RE: Grimm: Is Nick Going to End Up Alone? - irukandji - 12-02-2018

(12-02-2018, 11:16 AM)FaceInTheCrowd Wrote: I don't know how "subconscious" Nick's desires had to be. Wanting his friends alive and together, Z gone and all the people he killed restored and Bonaparte's ring off Adalind's finger (btw, I'm pretty sure the only reason for the business about the ring was to send the audience a signal that Nick wasn't just hallucinating the ending), none of these strike me as thoughts Nick wouldn't be aware of at that moment. But if the staff is thought-directed, one would hope it has the ability to distinguish between its owner's conscious and subconscious. Because most of us have some pretty scary things in our subconscious from time to time.

Actually, what I would hope is that Nick would have the wisdom and the fortitude to leave his alternate universe alone and let the his friend develop according to their own wishes and not his.


RE: Grimm: Is Nick Going to End Up Alone? - FaceInTheCrowd - 12-02-2018

I sometimes think that directors need to record those DVD-type comments at the time a show of film is first shown so they can be run as a SAP.

I don't see Nick as the type of character who would be interested in changing the way his friends develop as people. What I do think he might do to excess if he became fully aware of the power he now apparently possesses is undo any bad thing that ever happens to them. And there are all sorts of stories that could be told about how that might go wrong.


RE: Grimm: Is Nick Going to End Up Alone? - irukandji - 12-02-2018

(12-02-2018, 12:10 PM)FaceInTheCrowd Wrote: I don't see Nick as the type of character who would be interested in changing the way his friends develop as people. What I do think he might do to excess if he became fully aware of the power he now apparently possesses is undo any bad thing that ever happens to them. And there are all sorts of stories that could be told about how that might go wrong.

While Grimm has never been a hard on science fiction series, it does have science fiction elements in it. I never figured it for an alternate universe episode but it decided to go this route and what's done is done. Nick has already made changes to the characters in the alternate universe. Right now they seem minor and perhaps they may continue that way. But the fact still remains. If you believe he created the vortex as a means of escaping the death and destruction around him in order to make a new world where he ends up happy and contented, is that a guarantee he'll stay happy and contented?


RE: Grimm: Is Nick Going to End Up Alone? - Hell Rell - 12-02-2018

(12-02-2018, 11:16 AM)FaceInTheCrowd Wrote: I don't know how "subconscious" Nick's desires had to be. Wanting his friends alive and together, Z gone and all the people he killed restored and Bonaparte's ring off Adalind's finger (btw, I'm pretty sure the only reason for the business about the ring was to send the audience a signal that Nick wasn't just hallucinating the ending), none of these strike me as thoughts Nick wouldn't be aware of at that moment. But if the staff is thought-directed, one would hope it has the ability to distinguish between its owner's conscious and subconscious. Because most of us have some pretty scary things in our subconscious from time to time.

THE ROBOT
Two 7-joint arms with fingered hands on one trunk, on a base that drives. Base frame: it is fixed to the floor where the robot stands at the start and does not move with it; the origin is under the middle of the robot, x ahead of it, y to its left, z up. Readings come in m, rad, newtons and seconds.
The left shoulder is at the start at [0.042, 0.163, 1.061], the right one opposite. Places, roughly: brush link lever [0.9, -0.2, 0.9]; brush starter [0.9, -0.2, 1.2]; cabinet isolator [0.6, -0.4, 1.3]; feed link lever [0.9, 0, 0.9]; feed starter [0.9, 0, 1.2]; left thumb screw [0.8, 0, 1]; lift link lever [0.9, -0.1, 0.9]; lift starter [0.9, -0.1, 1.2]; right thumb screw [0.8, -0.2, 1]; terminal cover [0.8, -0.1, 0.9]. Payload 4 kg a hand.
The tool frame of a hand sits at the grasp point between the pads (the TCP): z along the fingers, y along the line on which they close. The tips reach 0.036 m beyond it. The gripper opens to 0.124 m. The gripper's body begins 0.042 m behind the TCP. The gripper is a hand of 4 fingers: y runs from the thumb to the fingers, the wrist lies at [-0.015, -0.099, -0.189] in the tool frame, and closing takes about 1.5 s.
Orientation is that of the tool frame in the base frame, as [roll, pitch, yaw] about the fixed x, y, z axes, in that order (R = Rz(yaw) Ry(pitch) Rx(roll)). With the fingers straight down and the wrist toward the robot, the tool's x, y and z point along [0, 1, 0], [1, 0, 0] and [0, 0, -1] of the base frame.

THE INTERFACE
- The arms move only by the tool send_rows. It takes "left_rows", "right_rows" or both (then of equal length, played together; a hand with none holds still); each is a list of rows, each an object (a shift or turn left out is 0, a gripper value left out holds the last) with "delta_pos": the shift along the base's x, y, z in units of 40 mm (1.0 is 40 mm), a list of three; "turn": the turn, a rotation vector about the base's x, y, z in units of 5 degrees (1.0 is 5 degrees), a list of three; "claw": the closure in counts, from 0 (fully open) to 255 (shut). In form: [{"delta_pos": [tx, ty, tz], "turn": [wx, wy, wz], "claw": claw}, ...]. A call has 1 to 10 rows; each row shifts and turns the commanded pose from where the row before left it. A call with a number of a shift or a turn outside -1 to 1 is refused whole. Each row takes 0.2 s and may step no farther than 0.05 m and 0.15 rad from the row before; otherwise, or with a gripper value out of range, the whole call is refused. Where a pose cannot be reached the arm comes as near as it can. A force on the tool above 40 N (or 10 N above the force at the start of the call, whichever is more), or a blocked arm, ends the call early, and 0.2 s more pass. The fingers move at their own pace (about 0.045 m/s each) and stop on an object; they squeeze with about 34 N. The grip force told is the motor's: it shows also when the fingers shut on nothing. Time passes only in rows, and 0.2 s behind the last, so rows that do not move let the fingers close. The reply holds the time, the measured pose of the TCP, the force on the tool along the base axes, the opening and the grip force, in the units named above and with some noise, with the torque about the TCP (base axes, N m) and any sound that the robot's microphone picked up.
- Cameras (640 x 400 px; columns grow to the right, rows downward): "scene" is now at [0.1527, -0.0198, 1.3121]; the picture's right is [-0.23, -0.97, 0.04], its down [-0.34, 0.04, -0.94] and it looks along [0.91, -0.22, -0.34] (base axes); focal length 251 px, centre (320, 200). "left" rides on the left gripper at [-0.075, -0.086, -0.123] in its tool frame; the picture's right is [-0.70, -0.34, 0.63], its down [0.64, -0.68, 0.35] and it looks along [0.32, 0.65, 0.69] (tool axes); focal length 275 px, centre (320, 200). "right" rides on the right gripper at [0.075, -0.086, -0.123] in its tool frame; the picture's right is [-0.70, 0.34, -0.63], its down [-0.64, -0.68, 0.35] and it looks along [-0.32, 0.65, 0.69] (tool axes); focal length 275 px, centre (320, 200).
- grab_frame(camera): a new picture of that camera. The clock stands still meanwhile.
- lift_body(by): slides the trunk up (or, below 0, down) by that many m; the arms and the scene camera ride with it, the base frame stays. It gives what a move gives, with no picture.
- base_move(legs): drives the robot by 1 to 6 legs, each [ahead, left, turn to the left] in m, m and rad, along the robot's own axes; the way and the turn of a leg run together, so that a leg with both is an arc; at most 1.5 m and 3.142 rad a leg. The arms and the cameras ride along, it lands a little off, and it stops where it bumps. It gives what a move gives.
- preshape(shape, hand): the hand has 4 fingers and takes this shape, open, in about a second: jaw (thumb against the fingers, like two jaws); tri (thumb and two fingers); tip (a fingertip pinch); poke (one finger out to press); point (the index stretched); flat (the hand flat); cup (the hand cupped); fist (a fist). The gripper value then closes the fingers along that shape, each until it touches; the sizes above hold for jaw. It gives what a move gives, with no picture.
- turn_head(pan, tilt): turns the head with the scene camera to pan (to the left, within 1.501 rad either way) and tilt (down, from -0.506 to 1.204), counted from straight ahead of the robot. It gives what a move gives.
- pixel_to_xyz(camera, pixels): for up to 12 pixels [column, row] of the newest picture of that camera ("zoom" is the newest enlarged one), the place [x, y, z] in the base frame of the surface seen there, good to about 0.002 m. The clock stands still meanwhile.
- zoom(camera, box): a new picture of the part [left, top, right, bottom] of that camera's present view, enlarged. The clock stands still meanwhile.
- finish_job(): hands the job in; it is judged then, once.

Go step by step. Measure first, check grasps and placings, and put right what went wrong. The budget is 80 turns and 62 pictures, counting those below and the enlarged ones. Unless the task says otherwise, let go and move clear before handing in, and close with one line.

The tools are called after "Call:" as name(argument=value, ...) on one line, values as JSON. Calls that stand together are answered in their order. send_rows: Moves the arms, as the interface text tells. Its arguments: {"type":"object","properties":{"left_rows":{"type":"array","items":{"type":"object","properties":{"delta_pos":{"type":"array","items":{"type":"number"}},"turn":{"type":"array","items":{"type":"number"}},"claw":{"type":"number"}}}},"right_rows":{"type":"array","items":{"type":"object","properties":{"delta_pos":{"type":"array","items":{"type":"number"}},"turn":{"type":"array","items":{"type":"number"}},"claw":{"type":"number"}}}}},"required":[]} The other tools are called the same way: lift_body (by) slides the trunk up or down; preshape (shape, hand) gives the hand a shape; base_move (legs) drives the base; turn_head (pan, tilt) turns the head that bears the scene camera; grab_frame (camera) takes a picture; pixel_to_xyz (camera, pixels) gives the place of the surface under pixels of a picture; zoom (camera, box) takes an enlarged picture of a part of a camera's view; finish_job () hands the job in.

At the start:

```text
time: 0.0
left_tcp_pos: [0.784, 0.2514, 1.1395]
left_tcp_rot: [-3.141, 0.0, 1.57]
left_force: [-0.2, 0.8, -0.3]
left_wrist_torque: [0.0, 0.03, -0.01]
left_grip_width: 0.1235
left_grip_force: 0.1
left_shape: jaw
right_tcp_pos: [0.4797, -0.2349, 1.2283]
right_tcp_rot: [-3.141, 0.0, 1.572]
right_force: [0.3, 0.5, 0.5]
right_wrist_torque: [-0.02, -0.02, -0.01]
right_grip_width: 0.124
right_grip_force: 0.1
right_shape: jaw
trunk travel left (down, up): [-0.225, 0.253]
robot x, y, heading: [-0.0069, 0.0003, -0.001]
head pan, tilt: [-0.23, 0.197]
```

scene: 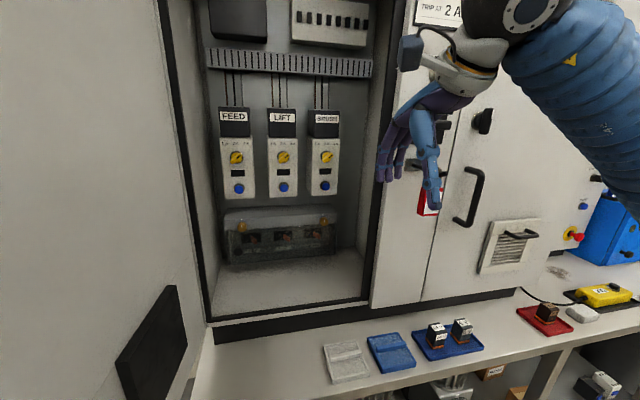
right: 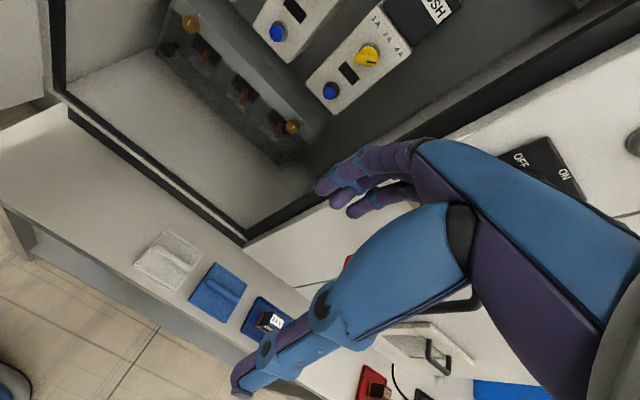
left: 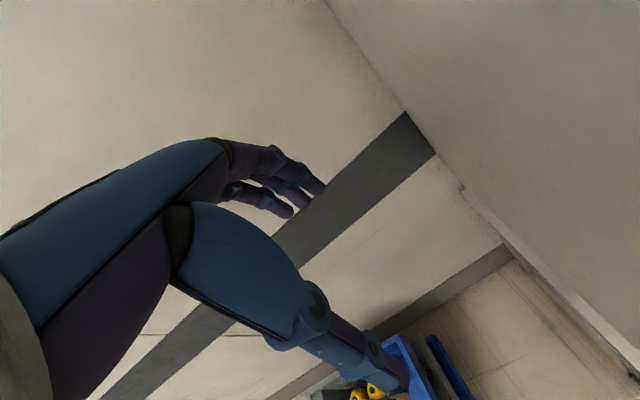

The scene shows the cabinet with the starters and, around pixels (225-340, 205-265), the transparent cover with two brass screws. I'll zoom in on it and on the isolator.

I view it more as the staff picking up Nick's innermost desire. It gives him the thing he wants the most at the moment instead of just crafting every single thing he wants. That's why Bud's wife's pies didn't appear at the end although I consider that a plothole.


RE: Grimm: Is Nick Going to End Up Alone? - Henry of green - 12-02-2018

(12-02-2018, 12:27 PM)Hell Rell Wrote:
(12-02-2018, 11:16 AM)FaceInTheCrowd Wrote: I don't know how "subconscious" Nick's desires had to be. Wanting his friends alive and together, Z gone and all the people he killed restored and Bonaparte's ring off Adalind's finger (btw, I'm pretty sure the only reason for the business about the ring was to send the audience a signal that Nick wasn't just hallucinating the ending), none of these strike me as thoughts Nick wouldn't be aware of at that moment. But if the staff is thought-directed, one would hope it has the ability to distinguish between its owner's conscious and subconscious. Because most of us have some pretty scary things in our subconscious from time to time.

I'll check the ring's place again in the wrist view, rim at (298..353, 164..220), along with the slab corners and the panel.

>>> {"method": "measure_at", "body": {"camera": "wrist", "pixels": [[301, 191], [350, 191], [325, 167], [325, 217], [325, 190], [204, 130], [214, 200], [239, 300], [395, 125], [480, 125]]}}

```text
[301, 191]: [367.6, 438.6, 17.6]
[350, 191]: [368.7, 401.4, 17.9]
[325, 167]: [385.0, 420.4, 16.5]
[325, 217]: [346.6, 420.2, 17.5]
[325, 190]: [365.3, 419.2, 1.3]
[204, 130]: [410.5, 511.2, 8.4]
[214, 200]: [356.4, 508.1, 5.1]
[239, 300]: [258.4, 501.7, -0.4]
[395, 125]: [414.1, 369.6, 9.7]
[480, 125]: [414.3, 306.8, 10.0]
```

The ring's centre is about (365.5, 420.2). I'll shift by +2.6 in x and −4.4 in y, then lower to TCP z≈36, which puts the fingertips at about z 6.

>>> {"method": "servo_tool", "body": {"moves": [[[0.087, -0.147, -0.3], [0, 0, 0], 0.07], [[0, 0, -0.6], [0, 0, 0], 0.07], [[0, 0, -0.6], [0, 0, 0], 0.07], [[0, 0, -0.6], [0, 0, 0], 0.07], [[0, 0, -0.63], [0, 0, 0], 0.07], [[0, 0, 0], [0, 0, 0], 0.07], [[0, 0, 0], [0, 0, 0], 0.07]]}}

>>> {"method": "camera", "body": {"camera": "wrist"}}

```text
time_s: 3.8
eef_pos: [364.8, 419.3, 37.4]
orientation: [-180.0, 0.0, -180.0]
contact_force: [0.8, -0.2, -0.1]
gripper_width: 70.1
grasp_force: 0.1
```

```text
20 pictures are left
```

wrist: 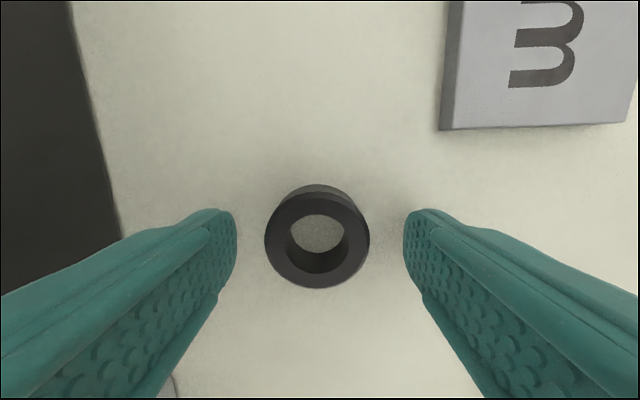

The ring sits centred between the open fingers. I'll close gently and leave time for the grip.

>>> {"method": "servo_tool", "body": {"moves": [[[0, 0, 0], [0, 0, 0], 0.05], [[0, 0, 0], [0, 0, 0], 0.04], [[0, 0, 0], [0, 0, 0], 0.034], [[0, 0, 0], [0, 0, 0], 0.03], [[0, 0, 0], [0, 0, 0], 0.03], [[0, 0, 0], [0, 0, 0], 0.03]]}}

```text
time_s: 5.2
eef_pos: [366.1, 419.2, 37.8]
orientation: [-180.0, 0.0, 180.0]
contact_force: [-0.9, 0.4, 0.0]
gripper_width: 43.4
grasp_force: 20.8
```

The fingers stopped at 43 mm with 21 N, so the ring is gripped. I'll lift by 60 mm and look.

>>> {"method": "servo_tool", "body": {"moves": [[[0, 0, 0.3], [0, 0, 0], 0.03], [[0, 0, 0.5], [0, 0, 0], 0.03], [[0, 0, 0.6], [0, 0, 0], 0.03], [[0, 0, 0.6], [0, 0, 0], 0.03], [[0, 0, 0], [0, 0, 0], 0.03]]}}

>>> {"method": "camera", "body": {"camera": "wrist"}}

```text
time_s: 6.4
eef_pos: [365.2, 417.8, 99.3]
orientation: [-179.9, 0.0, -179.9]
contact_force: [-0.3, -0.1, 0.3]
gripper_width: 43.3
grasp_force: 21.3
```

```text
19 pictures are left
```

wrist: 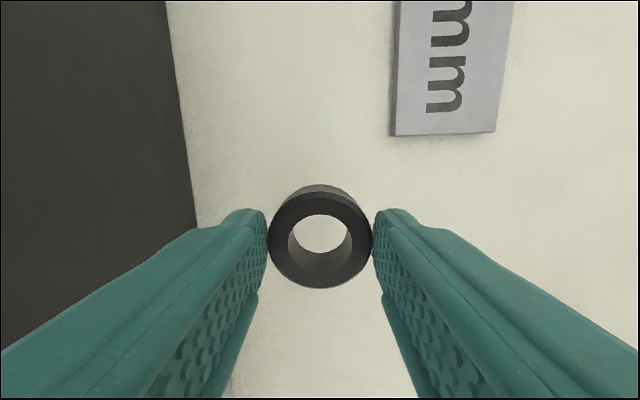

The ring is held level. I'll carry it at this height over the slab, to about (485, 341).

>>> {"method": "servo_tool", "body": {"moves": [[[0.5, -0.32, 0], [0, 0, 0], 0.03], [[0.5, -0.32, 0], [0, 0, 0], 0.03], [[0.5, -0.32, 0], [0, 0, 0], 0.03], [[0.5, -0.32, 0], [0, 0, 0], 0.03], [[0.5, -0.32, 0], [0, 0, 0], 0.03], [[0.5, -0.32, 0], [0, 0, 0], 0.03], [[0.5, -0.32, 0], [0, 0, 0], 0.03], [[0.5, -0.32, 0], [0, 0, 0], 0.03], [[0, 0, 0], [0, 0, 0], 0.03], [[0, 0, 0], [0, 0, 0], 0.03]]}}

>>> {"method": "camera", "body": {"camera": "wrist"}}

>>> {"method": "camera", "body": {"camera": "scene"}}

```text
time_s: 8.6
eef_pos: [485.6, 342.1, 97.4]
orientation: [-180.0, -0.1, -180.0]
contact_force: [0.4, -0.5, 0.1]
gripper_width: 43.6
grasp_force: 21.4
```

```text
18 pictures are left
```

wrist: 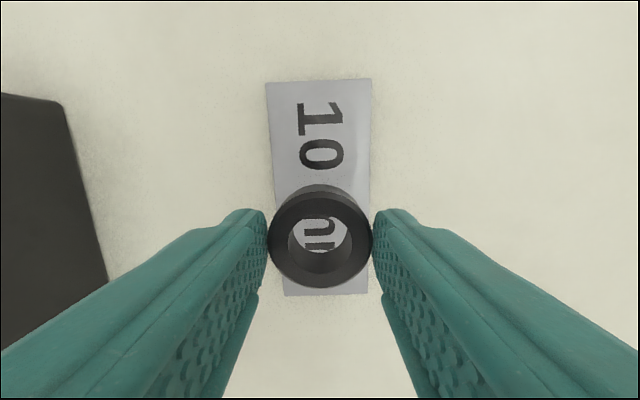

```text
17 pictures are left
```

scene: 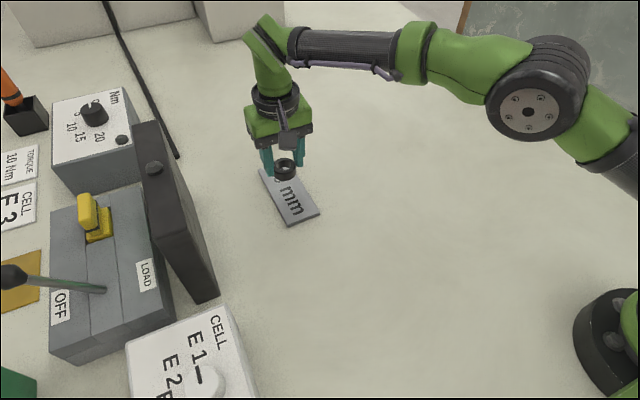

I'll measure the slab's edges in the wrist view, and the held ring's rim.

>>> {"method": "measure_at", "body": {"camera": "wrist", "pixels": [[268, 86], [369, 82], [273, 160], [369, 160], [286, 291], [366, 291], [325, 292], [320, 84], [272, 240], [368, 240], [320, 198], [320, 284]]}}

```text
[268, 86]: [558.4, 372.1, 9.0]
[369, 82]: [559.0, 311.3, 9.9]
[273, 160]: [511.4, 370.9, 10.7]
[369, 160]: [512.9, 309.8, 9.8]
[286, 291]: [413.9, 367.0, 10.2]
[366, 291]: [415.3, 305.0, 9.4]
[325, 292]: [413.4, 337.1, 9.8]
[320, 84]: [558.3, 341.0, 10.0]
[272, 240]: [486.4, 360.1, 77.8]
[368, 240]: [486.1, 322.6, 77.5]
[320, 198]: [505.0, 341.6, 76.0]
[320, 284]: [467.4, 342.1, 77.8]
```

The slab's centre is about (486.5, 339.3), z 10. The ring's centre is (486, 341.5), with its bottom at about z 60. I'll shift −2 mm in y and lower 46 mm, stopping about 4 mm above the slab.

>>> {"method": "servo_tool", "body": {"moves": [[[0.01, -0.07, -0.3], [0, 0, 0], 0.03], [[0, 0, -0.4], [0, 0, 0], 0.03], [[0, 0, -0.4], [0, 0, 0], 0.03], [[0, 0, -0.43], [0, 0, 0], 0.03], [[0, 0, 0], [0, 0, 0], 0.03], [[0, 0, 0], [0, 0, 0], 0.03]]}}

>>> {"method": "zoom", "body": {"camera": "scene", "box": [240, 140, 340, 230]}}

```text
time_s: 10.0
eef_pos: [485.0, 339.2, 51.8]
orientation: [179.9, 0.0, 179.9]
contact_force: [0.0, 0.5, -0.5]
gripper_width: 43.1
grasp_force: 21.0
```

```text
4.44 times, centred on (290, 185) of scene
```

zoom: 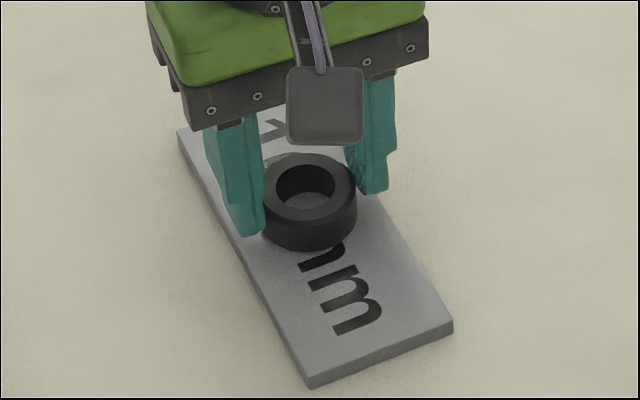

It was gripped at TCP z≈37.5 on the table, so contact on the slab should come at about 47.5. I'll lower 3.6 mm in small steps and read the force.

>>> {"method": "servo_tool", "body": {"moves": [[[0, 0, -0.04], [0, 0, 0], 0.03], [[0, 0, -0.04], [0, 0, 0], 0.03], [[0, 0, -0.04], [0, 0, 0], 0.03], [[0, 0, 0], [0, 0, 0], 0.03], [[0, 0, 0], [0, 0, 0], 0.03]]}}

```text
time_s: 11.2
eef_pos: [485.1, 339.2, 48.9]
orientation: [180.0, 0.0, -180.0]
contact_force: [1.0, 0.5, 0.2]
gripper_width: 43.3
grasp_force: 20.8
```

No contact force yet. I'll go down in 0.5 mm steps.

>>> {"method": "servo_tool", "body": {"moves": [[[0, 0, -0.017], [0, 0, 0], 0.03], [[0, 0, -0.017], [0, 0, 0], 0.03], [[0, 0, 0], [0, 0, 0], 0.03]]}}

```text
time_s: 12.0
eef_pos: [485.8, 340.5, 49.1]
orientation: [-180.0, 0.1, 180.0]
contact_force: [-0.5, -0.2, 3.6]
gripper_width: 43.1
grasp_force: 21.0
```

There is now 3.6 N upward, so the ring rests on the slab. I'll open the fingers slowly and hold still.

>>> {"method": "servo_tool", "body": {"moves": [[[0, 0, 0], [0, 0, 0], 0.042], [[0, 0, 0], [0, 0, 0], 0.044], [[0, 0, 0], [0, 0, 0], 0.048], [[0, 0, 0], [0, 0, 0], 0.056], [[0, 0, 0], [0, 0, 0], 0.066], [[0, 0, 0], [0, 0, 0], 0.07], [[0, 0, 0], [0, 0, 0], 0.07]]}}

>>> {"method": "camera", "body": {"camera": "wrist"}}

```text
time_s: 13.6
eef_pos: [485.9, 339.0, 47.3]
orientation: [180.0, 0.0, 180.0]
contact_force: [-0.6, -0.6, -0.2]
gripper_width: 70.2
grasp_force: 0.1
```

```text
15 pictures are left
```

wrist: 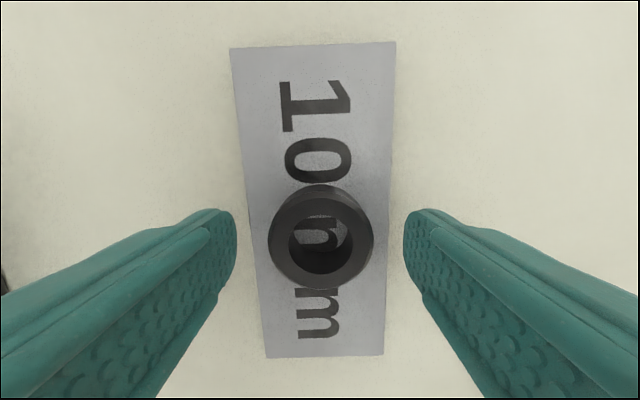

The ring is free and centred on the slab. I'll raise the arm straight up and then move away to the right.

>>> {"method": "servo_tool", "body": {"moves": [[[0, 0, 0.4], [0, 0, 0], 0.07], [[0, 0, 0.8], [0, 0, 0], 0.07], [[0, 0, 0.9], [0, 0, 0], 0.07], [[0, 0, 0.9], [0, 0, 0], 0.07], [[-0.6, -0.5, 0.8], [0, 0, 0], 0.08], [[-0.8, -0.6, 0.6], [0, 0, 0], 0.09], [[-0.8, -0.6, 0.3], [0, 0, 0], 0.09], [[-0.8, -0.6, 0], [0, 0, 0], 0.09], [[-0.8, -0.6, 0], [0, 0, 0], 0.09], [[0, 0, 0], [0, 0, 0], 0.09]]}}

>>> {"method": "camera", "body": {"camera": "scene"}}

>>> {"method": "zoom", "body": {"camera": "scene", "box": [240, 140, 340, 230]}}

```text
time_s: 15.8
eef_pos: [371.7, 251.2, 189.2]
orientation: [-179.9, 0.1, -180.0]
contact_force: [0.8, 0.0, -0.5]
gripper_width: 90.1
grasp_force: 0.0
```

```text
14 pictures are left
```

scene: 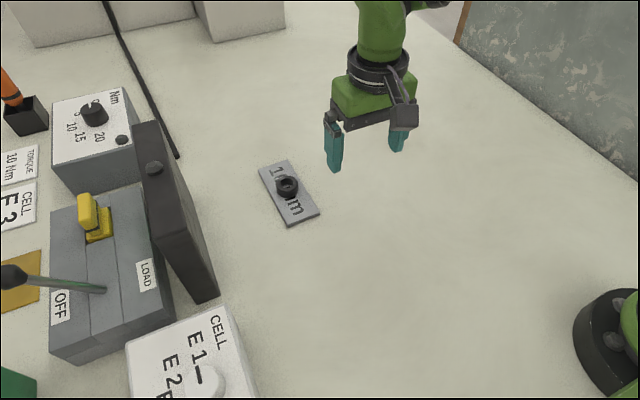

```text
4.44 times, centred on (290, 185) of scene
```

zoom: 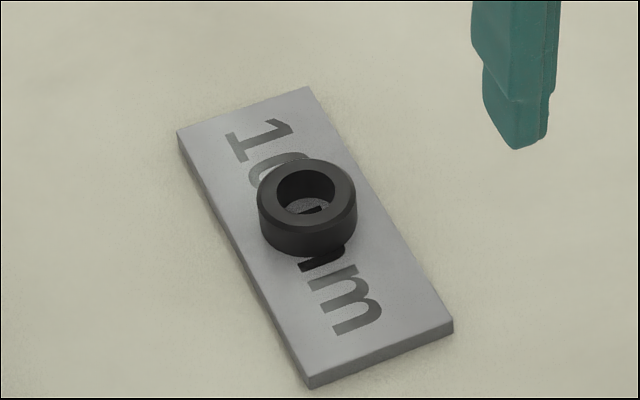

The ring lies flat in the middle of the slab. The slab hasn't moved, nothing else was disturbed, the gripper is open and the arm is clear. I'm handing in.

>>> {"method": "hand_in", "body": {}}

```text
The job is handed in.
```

I view it more as the staff picking up Nick's innermost desire. It gives him the thing he wants the most at the moment instead of just crafting every single thing he wants. That's why Bud's wife's pies didn't appear at the end although I consider that a plothole.

I agree


RE: Grimm: Is Nick Going to End Up Alone? - FaceInTheCrowd - 12-02-2018

(12-02-2018, 12:27 PM)irukandji Wrote: While Grimm has never been a hard on science fiction series, it does have science fiction elements in it. I never figured it for an alternate universe episode but it decided to go this route and what's done is done. Nick has already made changes to the characters in the alternate universe. Right now they seem minor and perhaps they may continue that way. But the fact still remains. If you believe he created the vortex as a means of escaping the death and destruction around him in order to make a new world where he ends up happy and contented, is that a guarantee he'll stay happy and contented?

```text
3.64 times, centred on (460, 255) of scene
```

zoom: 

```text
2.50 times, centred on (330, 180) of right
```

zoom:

If you take the episode literally, it's still the same universe, but changed. The idea that any change in time just creates another, alternate universe rather than changing the current one is common in science fiction, but nothing of the sort was ever suggested here.

You are entirely correct that the seemingly minor changes Nick made could balloon unpredictably. For example, suppose one of the two guys that Z killed in the gas station was originally going to commit a mass murder later that night?

Unless they decide to revisit this in the (hopefully) upcoming new series, we'll never know whether Nick ever develops enough control over the staff to deliberately cause these sorts of changes in reality or if it was only in the extreme emotional state he was in after losing just about everybody that he triggered whatever the staff did.

But I think it's a pretty safe bet that Z knew exactly how to use the staff to rewrite the universe at will once it had reabsorbed the stick.